Edit: While, after cooling down, I think this comment is unnecessarily mean, I'd rather have it visible as a reference and comment on article's maths than delete it entirely.
So the relevant function is not really log(wealth). It’s more like log(wealth(wealth(startup rank)), or log(e^x^y). Does that end up being log scale? Linear? Exponential? Without knowing the specific parameters, it’s impossible to tell.
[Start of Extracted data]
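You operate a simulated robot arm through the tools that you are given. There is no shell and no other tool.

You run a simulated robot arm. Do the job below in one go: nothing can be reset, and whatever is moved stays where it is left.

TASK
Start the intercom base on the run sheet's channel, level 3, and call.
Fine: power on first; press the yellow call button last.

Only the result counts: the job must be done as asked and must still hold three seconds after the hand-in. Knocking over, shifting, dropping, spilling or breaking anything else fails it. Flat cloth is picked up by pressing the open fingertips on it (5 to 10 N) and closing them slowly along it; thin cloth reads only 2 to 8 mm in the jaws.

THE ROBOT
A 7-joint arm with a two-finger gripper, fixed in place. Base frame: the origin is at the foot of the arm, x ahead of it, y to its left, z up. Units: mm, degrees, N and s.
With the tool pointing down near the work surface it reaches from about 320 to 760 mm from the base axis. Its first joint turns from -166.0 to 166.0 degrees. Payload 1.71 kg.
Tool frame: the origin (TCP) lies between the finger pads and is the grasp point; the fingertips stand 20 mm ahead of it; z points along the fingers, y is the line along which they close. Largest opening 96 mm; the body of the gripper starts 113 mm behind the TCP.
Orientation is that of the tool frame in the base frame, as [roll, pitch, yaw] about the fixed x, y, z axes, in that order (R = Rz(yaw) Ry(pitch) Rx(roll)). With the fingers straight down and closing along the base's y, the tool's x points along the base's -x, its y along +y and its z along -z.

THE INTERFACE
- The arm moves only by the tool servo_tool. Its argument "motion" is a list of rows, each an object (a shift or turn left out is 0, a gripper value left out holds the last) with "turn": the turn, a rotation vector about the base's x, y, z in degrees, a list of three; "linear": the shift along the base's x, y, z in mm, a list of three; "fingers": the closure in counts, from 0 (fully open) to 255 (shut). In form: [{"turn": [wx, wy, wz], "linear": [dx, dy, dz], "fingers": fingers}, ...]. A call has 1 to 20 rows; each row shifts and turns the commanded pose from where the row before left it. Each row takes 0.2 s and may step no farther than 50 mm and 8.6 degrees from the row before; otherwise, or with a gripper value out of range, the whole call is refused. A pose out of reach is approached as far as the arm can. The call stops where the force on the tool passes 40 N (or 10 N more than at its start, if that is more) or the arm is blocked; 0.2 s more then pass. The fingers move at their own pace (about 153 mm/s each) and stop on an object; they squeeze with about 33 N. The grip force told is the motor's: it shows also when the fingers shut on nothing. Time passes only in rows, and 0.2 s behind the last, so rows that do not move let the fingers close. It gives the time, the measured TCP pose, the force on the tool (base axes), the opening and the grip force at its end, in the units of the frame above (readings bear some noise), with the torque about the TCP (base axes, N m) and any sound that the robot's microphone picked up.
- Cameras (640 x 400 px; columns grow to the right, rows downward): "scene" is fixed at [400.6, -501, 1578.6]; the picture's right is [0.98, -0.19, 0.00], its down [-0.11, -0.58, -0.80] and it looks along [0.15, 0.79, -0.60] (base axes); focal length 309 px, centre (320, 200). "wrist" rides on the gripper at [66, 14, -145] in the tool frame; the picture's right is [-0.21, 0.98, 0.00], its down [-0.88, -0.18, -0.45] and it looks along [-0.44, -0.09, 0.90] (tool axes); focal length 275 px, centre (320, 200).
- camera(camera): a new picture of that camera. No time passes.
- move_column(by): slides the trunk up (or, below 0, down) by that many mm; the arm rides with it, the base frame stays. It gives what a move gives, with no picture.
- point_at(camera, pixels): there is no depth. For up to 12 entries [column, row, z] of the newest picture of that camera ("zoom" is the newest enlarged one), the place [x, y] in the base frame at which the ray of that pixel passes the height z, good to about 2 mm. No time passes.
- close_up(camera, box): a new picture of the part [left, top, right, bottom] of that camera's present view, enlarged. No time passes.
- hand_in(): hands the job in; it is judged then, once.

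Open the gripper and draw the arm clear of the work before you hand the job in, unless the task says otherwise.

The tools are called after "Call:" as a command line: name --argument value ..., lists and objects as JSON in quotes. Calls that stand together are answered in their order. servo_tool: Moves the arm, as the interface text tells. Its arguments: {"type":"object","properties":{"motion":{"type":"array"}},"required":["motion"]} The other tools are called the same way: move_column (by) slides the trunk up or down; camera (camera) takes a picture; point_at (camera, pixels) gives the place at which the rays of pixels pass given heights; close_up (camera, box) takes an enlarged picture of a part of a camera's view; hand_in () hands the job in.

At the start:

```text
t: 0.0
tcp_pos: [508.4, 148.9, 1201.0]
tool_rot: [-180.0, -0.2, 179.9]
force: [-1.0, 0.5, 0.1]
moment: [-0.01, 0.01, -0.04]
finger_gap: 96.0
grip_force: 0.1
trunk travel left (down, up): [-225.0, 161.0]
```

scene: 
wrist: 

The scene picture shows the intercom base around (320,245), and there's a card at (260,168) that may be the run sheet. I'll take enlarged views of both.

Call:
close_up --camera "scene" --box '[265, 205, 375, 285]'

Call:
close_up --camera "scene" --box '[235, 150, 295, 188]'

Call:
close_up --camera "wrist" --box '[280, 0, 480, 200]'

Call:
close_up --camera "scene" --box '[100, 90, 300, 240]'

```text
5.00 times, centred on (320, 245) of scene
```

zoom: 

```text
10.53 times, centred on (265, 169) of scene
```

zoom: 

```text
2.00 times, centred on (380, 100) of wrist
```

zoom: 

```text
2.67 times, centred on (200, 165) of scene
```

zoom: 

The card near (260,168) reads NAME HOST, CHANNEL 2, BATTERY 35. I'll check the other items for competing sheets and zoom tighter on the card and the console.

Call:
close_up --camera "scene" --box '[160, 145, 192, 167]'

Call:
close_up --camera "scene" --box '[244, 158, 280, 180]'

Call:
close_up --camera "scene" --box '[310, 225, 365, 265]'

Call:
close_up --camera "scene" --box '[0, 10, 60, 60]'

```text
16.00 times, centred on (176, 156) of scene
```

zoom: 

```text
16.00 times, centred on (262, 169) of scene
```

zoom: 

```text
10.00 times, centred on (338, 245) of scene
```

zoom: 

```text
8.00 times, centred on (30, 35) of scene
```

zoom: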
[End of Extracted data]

Maybe I shouldn't come on Hubski or write essays (or, frankly, write) when everything seems to try and piss me off from the very morning, but here it goes. In today's section of nothing is impossible, it just depends on precision requirements:
Log(e^x^y) = x^y * Log(e) (and Log(e) = 1 if it's a natural logarithm, which it isn't because those are distinctly marked as Ln), so the plot would actually be a 2D sheet embedded in 3D XYZ space and become a exponential function of y for x constant (f(y) = x^y) and power function at y constant (f(x) = x^y). x > 0 everywhere. When taking one variable constant, you're kinda seeing a 'slice' from that sheet I mentioned.
In case of determining specifics, it's a golden rule in modeling that you don't have to be exact ('cause you can't) but have to be good enough for the thing you model, at a range you model. In radiometry, you so rarely work with a single isotope that the actual (EDIT: but still simplified and incomplete) decay formula is A exp(-Vt) + B exp(-Wt) + however many terms, each with two parameters for each distinct isotope of a compound you work with. But it'd be borderline uninstructive for illustrating the concept, so anyone else rarely (if ever) sees it beyond "How much isotope left (time) = Starting Amount * exp(-Isotope's Halflife Constant * time)."
What you have there would be perfectly serviceable in the class of functions C^x +D, 0<C<1, C,D=constant. Or, shit, C/(x - 1). But then again, it's probably not enough for this super-duper precise empirical-by-handwaving model. After all, you're trying to use it later to do asymptotic reasoning for/with/through the arbitrary parameter of 'startup rank', and it's not important to just know the (existence of a) value at a limit because math is about the journey, not the destination. Hey, wait a second...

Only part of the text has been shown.